There’s a lot of poignancy in some of those final scenes, particularly when the show is closing. Nothing runs forever, right? The only chorus line you can depend on this business is the one at un-em-ploy-ment! Lately I’ve been thinking of opening a dance studio – am I copping out or am I growing up? “But if today were the day you had to stop dancing, how would you feel?” Cue gulps of emotion from both stage and audience. Miss Hamilton-Barritt delivers the true message of the show with “What I Did For Love” as tears run down the faces of her colleagues surrounding her. It soars, as it always does, when the chorus comes in, and she completes the song with all the emotional intensity of that final night, an intensity so strong that she has to give way to the tears immediately afterwards.
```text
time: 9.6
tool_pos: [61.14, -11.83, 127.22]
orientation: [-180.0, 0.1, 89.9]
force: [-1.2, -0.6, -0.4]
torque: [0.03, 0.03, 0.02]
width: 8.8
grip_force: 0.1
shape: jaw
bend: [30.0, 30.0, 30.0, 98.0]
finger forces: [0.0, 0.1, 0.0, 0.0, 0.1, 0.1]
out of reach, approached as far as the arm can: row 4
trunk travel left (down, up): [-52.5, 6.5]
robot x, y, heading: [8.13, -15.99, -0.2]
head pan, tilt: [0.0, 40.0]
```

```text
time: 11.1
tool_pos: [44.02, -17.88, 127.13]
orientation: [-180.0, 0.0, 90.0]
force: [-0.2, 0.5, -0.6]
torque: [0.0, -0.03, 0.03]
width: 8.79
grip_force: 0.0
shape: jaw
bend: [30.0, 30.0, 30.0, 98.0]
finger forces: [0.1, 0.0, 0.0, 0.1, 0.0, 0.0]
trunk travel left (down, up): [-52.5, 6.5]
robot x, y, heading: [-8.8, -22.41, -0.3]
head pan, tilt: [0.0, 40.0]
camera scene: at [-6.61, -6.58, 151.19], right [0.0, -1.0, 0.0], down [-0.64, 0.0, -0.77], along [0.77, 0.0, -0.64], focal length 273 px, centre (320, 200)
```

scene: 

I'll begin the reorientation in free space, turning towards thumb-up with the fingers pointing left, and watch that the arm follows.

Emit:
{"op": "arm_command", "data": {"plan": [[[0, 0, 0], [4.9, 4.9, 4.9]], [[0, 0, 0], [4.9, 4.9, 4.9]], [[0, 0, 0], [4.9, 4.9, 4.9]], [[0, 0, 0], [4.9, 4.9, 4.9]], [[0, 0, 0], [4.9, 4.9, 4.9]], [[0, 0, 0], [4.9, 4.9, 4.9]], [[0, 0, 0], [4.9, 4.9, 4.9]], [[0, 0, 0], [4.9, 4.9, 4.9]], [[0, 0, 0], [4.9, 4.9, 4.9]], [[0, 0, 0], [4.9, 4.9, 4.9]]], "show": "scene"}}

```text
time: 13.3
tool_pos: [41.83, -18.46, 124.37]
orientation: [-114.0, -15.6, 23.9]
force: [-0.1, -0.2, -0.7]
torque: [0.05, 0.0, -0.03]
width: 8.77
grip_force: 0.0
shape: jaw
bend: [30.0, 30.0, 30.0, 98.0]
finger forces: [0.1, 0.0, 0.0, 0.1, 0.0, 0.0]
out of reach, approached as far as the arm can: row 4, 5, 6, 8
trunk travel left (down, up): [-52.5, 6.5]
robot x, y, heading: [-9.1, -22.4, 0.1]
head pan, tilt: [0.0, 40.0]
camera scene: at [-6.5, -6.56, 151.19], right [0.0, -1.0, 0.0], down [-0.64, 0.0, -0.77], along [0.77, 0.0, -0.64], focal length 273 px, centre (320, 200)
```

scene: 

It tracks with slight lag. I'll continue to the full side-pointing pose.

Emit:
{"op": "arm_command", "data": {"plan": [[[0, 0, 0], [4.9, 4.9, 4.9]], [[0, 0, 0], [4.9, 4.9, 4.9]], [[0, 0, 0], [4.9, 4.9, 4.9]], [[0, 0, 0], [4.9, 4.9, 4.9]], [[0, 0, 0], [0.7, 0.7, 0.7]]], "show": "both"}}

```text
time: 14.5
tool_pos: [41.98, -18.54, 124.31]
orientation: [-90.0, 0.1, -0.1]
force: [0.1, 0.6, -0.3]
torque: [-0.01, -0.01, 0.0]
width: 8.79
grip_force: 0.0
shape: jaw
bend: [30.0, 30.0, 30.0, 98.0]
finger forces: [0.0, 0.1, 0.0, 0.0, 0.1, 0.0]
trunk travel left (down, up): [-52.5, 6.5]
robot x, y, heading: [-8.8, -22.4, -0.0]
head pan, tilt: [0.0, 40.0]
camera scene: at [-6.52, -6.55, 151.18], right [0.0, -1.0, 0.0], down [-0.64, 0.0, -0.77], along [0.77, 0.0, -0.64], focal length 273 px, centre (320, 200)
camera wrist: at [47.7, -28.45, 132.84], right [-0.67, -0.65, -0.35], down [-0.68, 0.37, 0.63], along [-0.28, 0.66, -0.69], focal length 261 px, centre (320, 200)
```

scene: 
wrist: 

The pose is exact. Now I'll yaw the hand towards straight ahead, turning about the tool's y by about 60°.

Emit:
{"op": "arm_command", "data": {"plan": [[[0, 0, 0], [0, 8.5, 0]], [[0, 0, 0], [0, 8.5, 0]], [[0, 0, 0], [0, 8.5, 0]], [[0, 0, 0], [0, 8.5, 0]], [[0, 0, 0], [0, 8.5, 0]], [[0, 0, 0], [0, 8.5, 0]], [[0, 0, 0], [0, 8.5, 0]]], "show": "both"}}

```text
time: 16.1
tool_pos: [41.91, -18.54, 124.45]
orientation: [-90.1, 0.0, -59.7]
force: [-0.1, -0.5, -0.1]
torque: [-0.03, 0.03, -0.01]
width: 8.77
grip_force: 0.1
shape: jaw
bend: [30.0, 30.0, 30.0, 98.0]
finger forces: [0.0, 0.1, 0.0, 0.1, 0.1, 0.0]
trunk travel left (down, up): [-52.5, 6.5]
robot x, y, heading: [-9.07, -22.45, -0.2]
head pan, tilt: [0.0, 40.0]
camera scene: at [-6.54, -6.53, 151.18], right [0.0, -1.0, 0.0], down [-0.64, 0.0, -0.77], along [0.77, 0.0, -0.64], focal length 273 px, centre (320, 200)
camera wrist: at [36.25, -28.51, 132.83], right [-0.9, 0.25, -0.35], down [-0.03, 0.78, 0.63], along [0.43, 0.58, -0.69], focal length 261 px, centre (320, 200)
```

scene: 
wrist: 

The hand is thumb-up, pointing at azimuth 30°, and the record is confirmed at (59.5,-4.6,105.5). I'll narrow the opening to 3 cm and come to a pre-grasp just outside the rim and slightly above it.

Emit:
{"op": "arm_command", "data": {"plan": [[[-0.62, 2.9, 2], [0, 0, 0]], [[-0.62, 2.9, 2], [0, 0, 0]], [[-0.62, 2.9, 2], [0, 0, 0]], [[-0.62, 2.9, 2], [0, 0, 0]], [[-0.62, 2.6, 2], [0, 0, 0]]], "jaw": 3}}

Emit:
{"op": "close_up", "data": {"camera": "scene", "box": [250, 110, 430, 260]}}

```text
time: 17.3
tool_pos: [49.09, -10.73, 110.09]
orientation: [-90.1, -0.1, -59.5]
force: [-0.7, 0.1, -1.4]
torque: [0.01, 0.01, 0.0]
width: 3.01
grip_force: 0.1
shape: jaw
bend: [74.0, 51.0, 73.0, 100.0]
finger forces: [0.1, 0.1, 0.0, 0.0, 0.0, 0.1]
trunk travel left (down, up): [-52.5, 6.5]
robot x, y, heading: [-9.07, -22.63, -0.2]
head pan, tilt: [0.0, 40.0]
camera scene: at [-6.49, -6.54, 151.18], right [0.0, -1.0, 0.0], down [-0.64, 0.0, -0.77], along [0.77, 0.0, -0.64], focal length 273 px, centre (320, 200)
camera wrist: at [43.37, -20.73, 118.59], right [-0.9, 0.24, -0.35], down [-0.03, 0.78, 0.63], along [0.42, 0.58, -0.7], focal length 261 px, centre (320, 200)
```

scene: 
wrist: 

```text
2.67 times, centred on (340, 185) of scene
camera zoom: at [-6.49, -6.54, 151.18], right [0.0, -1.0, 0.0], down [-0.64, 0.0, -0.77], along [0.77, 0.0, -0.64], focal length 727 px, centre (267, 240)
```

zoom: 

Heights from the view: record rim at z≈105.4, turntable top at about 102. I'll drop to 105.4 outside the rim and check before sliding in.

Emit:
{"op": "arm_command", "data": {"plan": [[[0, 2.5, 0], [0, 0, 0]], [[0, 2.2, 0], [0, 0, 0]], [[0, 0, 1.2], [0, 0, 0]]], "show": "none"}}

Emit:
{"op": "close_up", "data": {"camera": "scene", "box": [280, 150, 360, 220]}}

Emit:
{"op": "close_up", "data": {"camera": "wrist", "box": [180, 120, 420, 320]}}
When Zach makes his final choice of four and four, Harry Francis turns his tears of emotion into tears of victory for Mike’s success, Ed Currie hides his face and Simon Hardwick simply crumples up with emotion. Naturally it was a full standing ovation for the finale, and for Scarlett Strallen and Leigh Zimmerman’s final messages of gratitude from the stage. Leigh Zimmerman really summed it up with her final words – “don’t cry that it’s ended, smile because it happened – it’s what we did for love.” The end of the line? For today, maybe, at the Palladium. But for anyone who’s been personally affected by this show, the memories, the emotions and the associations that have formed over the past seven months will remain.